Day 5 - Northeast Harbor
Flying Mountain Trail; 1.5 miles, easy to moderate. Beech Mt. North Ridge Trail; 2 miles moderate, or Ship Harbor Trail; 1.5 miles easy. Today’s walks take place on the “quiet side” of the Island, the western less-traveled side of Mount Desert Island. This morning, you hike Flying Mountain, which rises 284 feet and gives extraordinary views of Somes Sound—North America’s only true fjord—from above. Lunch today is at a local restaurant in Southeast Harbor. After visiting the Bass Harbor lighthouse, one of the most-photographed lighthouses in Maine, your guide presents you two options for this afternoon. For those who want a more challenging option, a walk on Beech Mountain gives an excellent overview of the region. The trail gradually ascends the western flank with views of Long Pond and Blue Hill across the sparkling waters of Blue Hill Bay to the west. At the summit, near a closed fire tower, you look over the towns of Southwest Harbor and Northeast Harbor, the entrance to Somes Sound, and the Cranberry Isles lying offshore to the south. The trail descends some rocky ledge before looping back to the trailhead in Somesville. If you prefer a more relaxed walk, Ship Harbor Trail offers a view of quintessential Maine coastal scenery, the easy figure-eight trail leads right to the tranquil shoreline of Ship Harbor, and exits through a cool forest of spruce and cedar trees. Later, you celebrate your Acadian adventure at an elegant restaurant, toasting your exploration of this stunning region over creative gourmet cuisine.

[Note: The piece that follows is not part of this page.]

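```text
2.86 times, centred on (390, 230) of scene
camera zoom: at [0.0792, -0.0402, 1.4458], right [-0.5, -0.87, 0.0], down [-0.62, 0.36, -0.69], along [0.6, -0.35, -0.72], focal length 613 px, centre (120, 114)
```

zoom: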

Day 6 - Northeast Harbor - Tour ends
Asticou Azalea Garden and Thuya Garden; 1.5 miles, easy. Cadillac Mt. North Ridge; 1 mile, moderate. Visit Asticou Azalea Garden, where more than 20 varieties of azaleas are featured in a Japanese-style garden where pathways meander to an iris-bordered pond, stream, and meditation garden. The Thuya Garden is named for the native white cedar trees, under which a profusion of colorful perennials are artfully planted—lilies, snapdragons, and vibrant delphiniums overlook the fir- fringed coves and rocky ledges of Northeast Harbor. No visit to Acadia is complete without a trip to the top of Cadillac Mountain. Not only is it the highest point in the park at 1,530 feet, but Cadillac Mountain also has the distinction of being the highest point on the entire North American Atlantic coastline. This morning you drive to a point where the North Ridge Trail intersects the access road and hike the final mile to the treeless summit, which offers breathtaking views over Bar Harbor, Frenchman Bay, and the open ocean spread before you. After stopping for lunch in Ellsworth at a lively Mediterranean bistro, you arrive at the Bangor Airport by mid-afternoon for onward flights.